Daniel Diss
A Boy & His Father
Lately I’ve had reason to reflect on my relationship with my dad. I’ve said it in other places: My dad was my best friend, my chief confidant. Our relationship wasn’t always described this way. Yet, I had the blessing of the relationship with my father becoming a relationship with my best friend, chief confidant, and forever mentor. I know how incredibly blessed and privileged that is. Not all sons, regardless of being adopted or not, have the type of relationship with their father which I had with mine.
The preacher for my parents’ funeral told a story about how my dad provided leadership for my home congregation. I knew the other side of the story; dad had spoken to me about the situation that evening before the meeting about which the pastor told his story. It was strange to hear someone else recount a conversation which my father and I had. Dad hadn’t told the pastor about the conversation he and I had had at the time. To hear the conversation my father and I had had over 30 years prior when I was in Connecticut at his funeral taught me something powerful and important. My father hadn’t just shaped and formed me into being a good pastor, he’d help shape others as they answered their call to ministry. My father, the lay man, taught me and many others how to be good pastoral leaders. A part of my grieving journey is to recognize how my father mentored me and other, even in being a pastor. It was one of the ways in which he was gifted.

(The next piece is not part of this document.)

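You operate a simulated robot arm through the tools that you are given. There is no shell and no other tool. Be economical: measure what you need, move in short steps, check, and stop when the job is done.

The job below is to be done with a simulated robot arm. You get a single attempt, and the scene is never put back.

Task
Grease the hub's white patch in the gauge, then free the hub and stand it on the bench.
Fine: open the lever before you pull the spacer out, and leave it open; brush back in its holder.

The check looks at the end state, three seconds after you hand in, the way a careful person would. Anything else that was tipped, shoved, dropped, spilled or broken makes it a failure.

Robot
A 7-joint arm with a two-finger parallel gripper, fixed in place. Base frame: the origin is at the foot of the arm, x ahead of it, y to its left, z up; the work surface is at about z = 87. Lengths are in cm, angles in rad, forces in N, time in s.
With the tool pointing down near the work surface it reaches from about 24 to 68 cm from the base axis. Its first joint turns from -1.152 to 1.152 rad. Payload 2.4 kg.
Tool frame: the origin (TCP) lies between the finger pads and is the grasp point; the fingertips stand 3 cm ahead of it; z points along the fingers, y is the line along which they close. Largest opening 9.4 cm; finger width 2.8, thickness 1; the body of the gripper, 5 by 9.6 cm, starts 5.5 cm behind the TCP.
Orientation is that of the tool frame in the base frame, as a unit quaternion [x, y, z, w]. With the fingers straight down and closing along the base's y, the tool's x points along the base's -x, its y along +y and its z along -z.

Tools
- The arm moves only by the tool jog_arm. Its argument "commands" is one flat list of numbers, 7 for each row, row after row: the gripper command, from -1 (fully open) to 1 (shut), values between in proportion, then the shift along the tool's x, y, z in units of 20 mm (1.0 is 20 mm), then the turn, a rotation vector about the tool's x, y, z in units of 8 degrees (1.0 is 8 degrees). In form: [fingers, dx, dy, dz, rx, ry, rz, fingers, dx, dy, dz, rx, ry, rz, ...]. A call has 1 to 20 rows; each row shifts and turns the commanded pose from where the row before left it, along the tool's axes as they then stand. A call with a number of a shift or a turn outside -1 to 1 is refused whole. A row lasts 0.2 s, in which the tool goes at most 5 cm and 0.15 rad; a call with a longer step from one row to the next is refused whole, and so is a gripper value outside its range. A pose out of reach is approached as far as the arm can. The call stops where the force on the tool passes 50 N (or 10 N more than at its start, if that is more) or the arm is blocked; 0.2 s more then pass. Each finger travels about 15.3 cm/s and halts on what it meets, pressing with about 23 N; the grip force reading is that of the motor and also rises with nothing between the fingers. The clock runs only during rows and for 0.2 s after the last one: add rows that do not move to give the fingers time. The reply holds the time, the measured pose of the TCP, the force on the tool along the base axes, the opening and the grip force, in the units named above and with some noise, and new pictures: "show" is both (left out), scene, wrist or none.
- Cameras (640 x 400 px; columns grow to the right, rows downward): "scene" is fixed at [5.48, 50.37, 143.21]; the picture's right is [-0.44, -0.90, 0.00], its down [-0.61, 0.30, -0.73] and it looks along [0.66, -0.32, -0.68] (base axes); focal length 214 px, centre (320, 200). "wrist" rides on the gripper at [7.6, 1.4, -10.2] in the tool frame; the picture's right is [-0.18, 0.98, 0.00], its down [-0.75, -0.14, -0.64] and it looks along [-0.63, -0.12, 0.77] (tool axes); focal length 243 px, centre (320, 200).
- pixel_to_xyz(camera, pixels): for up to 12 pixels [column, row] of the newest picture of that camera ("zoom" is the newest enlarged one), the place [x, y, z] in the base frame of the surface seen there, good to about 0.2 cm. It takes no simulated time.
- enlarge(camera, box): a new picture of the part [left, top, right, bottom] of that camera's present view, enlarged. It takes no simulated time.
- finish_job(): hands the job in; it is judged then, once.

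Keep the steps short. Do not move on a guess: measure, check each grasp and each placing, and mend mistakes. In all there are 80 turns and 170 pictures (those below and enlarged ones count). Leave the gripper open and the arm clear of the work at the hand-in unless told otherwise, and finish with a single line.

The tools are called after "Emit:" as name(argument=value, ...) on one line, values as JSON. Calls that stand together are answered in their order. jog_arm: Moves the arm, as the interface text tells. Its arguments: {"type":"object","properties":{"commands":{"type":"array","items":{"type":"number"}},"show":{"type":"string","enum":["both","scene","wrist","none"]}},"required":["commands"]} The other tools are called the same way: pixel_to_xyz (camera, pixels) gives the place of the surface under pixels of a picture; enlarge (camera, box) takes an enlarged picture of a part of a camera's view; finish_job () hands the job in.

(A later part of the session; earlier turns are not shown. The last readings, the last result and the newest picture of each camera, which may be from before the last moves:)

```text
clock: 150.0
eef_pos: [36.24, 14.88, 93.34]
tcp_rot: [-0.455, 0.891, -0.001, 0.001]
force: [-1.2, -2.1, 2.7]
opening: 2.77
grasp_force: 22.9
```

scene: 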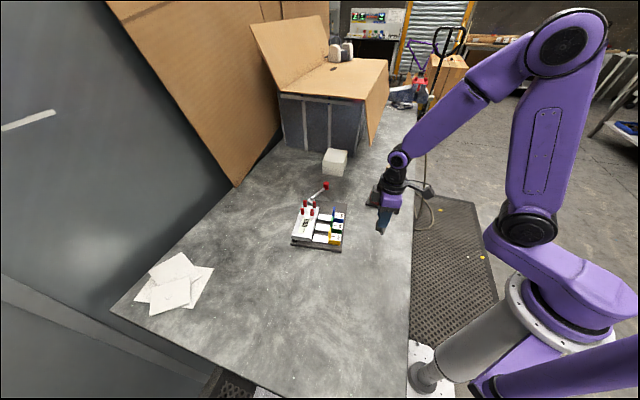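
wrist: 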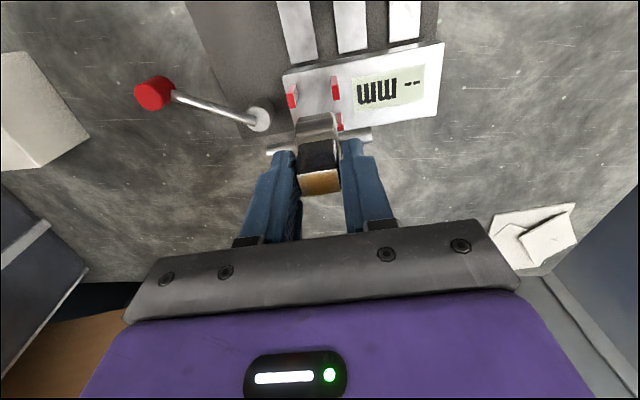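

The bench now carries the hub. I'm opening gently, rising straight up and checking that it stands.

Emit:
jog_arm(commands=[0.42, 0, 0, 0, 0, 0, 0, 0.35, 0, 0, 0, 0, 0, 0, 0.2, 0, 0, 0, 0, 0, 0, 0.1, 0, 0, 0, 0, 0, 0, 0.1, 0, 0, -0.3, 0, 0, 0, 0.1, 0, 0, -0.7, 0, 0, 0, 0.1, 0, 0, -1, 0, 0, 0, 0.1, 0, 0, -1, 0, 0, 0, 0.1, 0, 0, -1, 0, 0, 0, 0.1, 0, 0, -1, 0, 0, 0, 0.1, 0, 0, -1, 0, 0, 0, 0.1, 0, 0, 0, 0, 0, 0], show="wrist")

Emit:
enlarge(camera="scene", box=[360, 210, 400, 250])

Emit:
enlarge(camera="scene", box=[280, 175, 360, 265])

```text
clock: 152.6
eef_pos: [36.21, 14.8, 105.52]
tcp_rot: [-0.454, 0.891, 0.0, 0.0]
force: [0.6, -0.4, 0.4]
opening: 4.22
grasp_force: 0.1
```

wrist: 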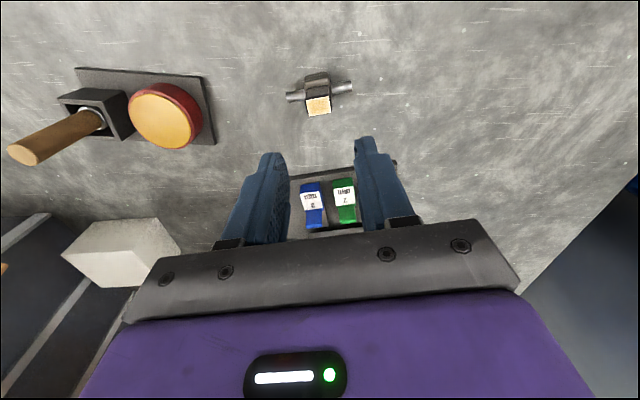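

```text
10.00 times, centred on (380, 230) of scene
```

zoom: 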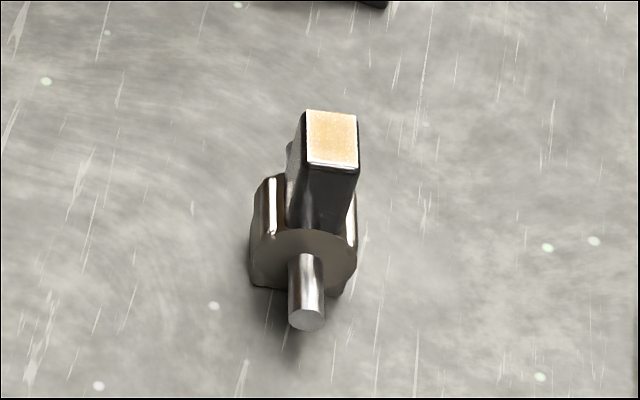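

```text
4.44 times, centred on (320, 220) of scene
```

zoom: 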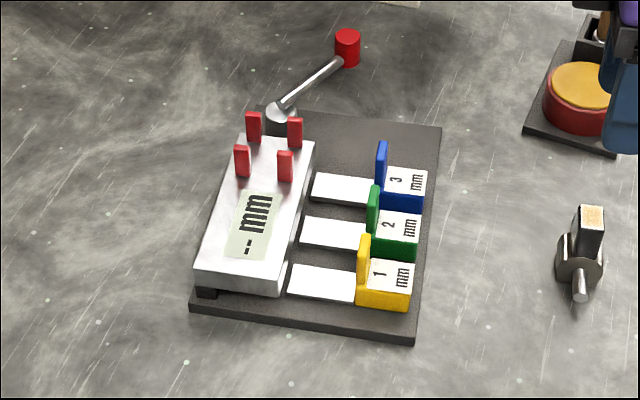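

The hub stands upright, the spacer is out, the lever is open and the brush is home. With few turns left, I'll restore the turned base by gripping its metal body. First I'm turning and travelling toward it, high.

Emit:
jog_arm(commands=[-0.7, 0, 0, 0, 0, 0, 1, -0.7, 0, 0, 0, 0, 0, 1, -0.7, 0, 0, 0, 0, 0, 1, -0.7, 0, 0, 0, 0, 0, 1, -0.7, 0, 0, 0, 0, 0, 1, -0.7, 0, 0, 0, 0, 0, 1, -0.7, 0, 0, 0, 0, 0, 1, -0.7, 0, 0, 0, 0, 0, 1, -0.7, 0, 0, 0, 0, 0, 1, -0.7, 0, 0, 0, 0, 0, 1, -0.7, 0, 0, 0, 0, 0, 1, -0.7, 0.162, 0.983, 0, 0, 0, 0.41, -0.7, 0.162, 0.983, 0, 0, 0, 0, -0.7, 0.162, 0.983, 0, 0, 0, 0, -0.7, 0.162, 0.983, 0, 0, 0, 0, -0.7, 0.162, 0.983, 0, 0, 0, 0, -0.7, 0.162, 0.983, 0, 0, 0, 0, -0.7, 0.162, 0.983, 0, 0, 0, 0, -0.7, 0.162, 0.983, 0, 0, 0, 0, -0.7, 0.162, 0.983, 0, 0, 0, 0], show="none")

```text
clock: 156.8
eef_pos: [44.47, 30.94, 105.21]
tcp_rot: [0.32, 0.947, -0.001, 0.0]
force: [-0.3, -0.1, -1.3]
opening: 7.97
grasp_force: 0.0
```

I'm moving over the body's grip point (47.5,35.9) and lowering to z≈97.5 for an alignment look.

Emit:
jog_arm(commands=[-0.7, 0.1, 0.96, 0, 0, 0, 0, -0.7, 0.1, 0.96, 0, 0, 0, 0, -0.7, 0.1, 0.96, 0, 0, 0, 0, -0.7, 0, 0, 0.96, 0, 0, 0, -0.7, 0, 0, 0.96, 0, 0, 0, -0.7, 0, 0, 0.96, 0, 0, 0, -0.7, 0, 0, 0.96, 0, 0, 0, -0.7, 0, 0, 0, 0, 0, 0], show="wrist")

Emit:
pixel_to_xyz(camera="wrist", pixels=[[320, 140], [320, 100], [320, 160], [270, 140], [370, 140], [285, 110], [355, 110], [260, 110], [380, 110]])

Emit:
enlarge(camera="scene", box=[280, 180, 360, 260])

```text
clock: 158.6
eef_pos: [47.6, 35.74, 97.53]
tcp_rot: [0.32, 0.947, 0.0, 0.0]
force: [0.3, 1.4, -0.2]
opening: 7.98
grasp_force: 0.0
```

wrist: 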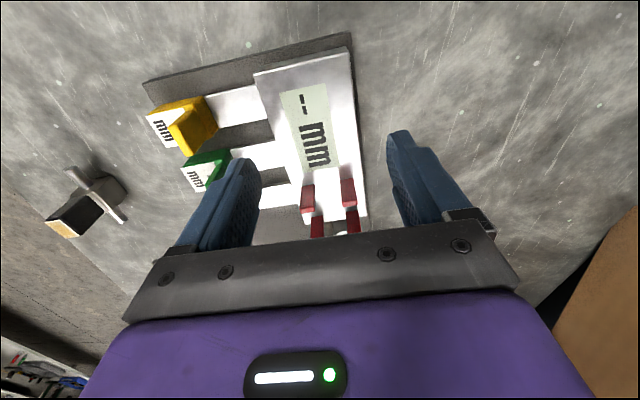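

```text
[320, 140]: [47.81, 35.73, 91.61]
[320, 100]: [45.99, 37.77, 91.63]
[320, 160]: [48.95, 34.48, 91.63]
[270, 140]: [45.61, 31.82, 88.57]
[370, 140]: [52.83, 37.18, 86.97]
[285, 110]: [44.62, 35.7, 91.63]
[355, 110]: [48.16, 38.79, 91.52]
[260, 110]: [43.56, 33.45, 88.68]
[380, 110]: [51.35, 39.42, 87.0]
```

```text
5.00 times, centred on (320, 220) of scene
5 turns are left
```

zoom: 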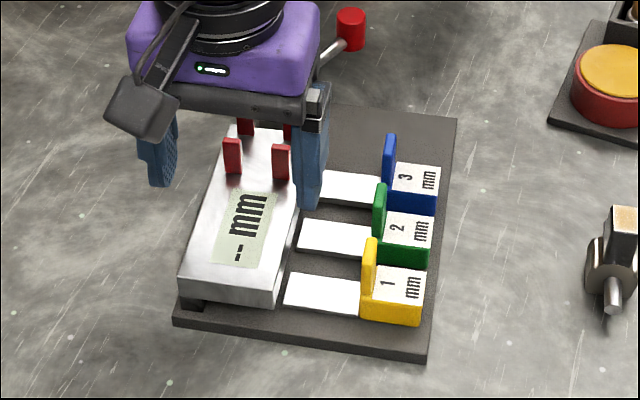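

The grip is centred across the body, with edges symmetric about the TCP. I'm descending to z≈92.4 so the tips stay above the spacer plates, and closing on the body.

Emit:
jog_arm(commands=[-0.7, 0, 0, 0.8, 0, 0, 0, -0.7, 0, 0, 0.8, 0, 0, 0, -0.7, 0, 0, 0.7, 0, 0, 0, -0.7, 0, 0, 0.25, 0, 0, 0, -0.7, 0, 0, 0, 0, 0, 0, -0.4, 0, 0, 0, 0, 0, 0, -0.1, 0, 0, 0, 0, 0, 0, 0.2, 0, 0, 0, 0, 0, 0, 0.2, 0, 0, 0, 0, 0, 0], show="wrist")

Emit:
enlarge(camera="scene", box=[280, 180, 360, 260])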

I miss my dad. His birthday is coming up in just a few weeks. It’s hard not to think of him on beautiful Spring days. Days like today he was his happiest. We’d be working the soil and he’d be planting. I never got to plant any crops; that was all dads. My grandfather was the same way. The first time my father planted a crop was the Spring my grandfather died. I can’t help thinking of dad and the joy he’d have this time of year. That was part of how my father mentored me: During our hardest times of work was when there was the most joy. I try to follow that same example today.

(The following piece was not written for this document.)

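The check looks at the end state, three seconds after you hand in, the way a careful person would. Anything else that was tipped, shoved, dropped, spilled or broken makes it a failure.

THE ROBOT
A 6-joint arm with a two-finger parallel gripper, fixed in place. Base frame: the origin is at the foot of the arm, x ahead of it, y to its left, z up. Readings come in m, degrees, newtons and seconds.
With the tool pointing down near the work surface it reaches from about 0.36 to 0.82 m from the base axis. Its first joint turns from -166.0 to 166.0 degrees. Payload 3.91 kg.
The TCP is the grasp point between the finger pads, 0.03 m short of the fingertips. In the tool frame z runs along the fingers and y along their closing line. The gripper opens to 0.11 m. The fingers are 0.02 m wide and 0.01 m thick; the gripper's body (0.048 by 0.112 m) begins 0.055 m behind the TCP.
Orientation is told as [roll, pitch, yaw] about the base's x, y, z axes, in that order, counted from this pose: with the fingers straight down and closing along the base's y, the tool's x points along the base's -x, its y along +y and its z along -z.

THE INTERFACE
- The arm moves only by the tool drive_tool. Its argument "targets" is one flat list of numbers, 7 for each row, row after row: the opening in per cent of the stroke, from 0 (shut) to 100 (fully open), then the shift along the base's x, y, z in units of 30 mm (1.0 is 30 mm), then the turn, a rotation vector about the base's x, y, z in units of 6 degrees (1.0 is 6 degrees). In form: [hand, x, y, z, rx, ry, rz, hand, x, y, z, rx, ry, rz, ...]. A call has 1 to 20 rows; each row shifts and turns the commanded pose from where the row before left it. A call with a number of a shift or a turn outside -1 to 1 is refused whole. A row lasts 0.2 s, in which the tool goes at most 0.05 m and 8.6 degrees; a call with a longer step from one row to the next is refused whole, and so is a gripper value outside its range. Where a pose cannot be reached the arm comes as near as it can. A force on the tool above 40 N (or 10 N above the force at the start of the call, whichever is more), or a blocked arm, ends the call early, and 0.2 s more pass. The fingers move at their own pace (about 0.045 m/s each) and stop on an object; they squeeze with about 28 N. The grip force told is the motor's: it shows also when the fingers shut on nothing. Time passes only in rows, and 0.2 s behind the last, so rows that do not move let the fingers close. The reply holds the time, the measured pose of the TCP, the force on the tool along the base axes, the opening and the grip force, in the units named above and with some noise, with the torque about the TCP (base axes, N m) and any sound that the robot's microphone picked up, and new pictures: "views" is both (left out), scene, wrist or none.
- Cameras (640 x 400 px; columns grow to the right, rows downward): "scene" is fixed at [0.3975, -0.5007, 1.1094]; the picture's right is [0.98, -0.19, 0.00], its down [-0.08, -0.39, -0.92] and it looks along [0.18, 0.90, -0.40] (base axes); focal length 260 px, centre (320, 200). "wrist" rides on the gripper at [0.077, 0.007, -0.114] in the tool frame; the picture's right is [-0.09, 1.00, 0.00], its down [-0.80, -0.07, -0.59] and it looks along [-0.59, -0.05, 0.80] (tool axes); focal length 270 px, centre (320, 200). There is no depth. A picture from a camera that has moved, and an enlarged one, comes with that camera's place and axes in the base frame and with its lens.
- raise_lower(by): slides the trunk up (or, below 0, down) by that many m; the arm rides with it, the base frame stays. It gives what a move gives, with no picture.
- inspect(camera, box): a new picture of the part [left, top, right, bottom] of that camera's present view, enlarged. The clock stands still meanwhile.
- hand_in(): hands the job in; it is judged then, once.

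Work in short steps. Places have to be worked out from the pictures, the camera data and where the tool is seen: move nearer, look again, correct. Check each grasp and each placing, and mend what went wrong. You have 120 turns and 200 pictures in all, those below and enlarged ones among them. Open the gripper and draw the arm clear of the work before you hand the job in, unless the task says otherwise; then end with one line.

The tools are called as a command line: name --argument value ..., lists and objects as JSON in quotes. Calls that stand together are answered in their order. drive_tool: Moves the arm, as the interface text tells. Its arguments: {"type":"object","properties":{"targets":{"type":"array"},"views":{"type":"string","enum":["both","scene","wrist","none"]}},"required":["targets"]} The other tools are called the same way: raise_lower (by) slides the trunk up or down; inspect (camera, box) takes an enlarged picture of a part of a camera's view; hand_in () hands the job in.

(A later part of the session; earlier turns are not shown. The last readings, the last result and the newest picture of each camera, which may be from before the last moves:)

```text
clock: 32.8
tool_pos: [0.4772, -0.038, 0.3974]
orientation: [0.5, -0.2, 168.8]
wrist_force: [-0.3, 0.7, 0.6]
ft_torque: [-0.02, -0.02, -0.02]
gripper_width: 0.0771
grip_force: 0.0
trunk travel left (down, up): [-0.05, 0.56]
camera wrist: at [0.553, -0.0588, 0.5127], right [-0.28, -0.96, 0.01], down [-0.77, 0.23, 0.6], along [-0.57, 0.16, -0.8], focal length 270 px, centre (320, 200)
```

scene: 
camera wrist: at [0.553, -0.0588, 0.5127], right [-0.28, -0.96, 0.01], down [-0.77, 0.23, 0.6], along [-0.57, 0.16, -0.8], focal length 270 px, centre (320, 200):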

Part of grieving, for me, has been like going through boxes you find in the attic. Some of what you find you recall; other things flash back forgotten memories. I’ve sorted through the box marked “dad” in my hearts’ attic, again. I’ve grown ever more grateful for the man who raised me, taught me faith, and showed me how to love unconditionally. This is a normal part of grief, too. We go through the memories, the “boxes in the attic.” We sort. We save. We eliminate. We retain. And every time we go through that process, we continue to add meaning and insight to the memories. Sorting through my “dad box” is where grief, gratitude, and understanding all began to come together for me. Grief was more than emotion. Grief was more than giving meaning to memories. Emotion and assigned meaning gave way to understanding and insight.
My grieving journey has led to understanding and insight into the person and personhood of my father. More importantly, it has led to understanding and insight into my own person and personhood. Thanks, Dad.